- THE PROBLEM: Scan the material below for lines with the word "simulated" and report how many there are, with nothing added.

** Begin STORED DATA **

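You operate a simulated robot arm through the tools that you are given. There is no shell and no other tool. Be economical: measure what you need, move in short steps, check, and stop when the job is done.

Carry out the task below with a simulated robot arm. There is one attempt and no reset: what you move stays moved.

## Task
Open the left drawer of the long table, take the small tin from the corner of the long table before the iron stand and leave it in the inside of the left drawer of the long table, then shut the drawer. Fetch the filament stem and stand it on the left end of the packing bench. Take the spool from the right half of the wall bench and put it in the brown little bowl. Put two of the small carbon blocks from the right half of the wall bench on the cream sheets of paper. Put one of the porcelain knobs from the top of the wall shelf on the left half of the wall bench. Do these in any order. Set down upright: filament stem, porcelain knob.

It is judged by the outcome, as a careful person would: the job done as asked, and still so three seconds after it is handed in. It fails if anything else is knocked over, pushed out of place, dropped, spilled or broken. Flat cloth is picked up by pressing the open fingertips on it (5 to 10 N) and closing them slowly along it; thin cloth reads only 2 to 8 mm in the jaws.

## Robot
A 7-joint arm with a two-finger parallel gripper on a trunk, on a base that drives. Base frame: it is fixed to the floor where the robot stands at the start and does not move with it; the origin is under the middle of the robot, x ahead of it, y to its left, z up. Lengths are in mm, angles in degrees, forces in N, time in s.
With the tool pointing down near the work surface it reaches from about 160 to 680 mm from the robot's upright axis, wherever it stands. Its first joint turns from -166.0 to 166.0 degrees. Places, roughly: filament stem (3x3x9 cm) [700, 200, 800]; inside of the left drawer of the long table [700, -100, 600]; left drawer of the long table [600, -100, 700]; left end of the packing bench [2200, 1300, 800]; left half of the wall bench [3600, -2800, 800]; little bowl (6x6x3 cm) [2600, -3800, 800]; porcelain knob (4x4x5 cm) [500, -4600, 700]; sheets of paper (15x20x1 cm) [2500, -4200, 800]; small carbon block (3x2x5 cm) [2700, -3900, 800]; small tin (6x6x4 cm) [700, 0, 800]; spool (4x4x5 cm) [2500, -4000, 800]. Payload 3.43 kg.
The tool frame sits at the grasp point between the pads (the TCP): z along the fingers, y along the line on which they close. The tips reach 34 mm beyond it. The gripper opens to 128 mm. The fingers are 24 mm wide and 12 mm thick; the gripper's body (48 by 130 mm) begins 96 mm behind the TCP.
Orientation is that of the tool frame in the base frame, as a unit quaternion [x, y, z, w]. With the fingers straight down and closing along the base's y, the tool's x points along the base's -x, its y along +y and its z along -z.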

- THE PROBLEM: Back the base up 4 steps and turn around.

** End STORED DATA **

- TASK ANSWER: 2